The latest in a series of updates from NASA’s Office of Inspector General (OIG) says that despite making significant progress on the $86 billion Artemis program, the space agency’s schedule for returning astronauts to the moon in four years is likely to slip. [Full report]

“Nonetheless, the Agency faces significant challenges that we believe will make its current plan to launch Artemis I in 2021 and ultimately land astronauts on the Moon by the end of 2024 highly unlikely,” the update said.

The uncrewed Artemis I mission will likely slip into next year due to the “complex and time-consuming process” of integrating the Space Launch System, Orion spacecraft and Exploration Ground Systems for the first time at NASA’s Kennedy Space Center in Florida, the report said.

Any delay in Artemis I would have a cascading effect, pushing the Artemis II flight test with astronauts into at least the third quarter of 2023. That would push back the third Artemis flight during which astronauts would attempt a landing at the lunar south pole, the OIG said.

NASA is also facing delays and cost increases in the development, integration and launch of the Power and Propulsion Element (PPE) and Habitation and Logistics Outpost (HALO) that are the first two element of the lunar orbiting Gateway station.

“The Gateway program faced challenges related to the PPE’s propulsion system development, vehicle weight, and mass levels, as well as defining requirements for the HALO component to avoid schedule delays and cost increases,” the report said.

“In January 2021, the program reported no schedule margin for a January 2024 launch with the PPE component facing the same challenges reported in November 2020. Combined with issues in HALO’s thermal control systems, as of March 2021 the program faces up to 12 months of schedule risk,” the document added.

In fact, the launch of the two elements aboard a SpaceX Falcon Heavy is scheduled for no earlier than May 2024, a slip of four months from the previous plan. The launch will cost $331.8 million, a figure that includes the launch service and other mission-related costs.

OIG also concluded that NASA’s plan to save time and money by launching PPE and HALO together instead of separately had not worked out as planned.

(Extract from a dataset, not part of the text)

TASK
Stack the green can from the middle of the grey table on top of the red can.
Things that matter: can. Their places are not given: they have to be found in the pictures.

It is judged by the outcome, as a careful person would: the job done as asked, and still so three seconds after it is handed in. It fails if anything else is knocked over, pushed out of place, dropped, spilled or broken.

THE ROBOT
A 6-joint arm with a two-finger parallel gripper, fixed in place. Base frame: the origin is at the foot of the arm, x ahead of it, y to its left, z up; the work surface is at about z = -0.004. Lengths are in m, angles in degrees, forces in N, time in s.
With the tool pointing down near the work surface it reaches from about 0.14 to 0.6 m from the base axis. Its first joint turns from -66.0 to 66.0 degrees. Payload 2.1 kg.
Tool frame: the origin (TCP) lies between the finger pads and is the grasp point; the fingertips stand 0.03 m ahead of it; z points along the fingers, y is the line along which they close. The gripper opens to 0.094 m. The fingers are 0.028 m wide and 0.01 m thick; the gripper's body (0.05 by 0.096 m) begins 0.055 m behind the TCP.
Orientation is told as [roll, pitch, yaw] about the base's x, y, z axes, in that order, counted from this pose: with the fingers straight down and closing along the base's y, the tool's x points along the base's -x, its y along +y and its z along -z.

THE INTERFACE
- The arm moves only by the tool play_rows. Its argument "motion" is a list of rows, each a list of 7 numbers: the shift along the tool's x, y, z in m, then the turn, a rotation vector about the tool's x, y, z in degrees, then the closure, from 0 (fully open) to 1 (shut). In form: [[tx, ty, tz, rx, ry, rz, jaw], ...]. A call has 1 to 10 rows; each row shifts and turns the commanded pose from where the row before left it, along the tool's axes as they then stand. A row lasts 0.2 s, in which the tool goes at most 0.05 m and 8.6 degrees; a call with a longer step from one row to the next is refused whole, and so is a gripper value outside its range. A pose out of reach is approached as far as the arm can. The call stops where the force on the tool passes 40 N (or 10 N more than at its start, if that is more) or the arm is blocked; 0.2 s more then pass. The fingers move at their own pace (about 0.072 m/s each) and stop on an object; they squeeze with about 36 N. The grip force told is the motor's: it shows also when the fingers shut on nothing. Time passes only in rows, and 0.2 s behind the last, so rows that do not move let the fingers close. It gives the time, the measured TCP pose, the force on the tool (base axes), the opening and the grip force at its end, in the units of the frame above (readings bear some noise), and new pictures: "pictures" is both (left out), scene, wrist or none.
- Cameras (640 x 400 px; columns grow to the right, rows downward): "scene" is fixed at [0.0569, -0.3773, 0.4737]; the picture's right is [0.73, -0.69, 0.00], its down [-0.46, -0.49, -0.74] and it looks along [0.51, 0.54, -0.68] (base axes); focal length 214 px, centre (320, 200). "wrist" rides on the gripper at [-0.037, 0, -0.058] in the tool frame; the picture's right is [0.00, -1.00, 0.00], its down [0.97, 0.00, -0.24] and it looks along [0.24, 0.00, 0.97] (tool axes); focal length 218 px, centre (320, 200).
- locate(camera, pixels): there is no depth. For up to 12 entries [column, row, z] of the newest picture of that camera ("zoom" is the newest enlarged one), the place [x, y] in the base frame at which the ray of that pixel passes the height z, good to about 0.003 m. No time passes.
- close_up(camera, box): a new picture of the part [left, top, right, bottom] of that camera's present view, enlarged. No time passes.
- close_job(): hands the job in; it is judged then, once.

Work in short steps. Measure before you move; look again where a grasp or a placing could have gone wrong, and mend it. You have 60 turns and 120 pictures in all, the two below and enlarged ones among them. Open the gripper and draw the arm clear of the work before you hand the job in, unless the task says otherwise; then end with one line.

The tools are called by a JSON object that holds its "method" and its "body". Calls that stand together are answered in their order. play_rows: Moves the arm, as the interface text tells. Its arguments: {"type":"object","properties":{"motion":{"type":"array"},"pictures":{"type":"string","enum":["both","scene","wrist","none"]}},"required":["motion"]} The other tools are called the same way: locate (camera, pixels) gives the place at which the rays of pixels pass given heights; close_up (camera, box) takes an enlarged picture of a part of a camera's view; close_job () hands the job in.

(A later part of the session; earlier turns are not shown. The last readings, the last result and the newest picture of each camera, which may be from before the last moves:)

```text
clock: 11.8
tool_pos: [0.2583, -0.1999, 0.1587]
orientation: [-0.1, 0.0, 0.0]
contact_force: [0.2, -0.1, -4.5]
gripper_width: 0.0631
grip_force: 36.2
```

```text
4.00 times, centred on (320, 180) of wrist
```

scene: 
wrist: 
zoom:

“However, the requirements changes resulting from co-manifesting the PPE and HALO launches are not certain to result in the Agency’s suggested savings and instead have led to schedule delays,” the report said.

The OIG report also found potential issues with the the development of the Human Landing System (HLS) that will take astronauts to and from the lunar surface.

In December, Congress provided only $850 million of the Trump Administration’s $3.4 billion request for HLS in the fiscal year 2021 budget. NASA officials said it could not make the 2024 landing date without the full amount.

“According to NASA officials, the wide gulf in funding between what the program requested and what it received in FY 2021 jeopardized the Agency’s plan to select two contractors to build the HLS. At the time, officials expressed concern that selecting a single contractor would result in a lack of redundancy and potentially higher, less sustainable future HLS costs due to a lack of competition,” the report said.

“Nevertheless, on April 16, 2021, NASA announced award of a $2.9 billion contract to SpaceX for the HLS. Despite selecting a single contractor, the reduction in funding will likely slow HLS development and extend its schedule. Given the lunar lander’s central role, any development delays could jeopardize NASA’s plans to land astronauts on the Moon in 2024 or the foreseeable future,” the document added.

NASA rejected HLS bids from Dynetics and Blue Origin’s National Team, which included Lockheed Martin, Northrop Grumman and Draper.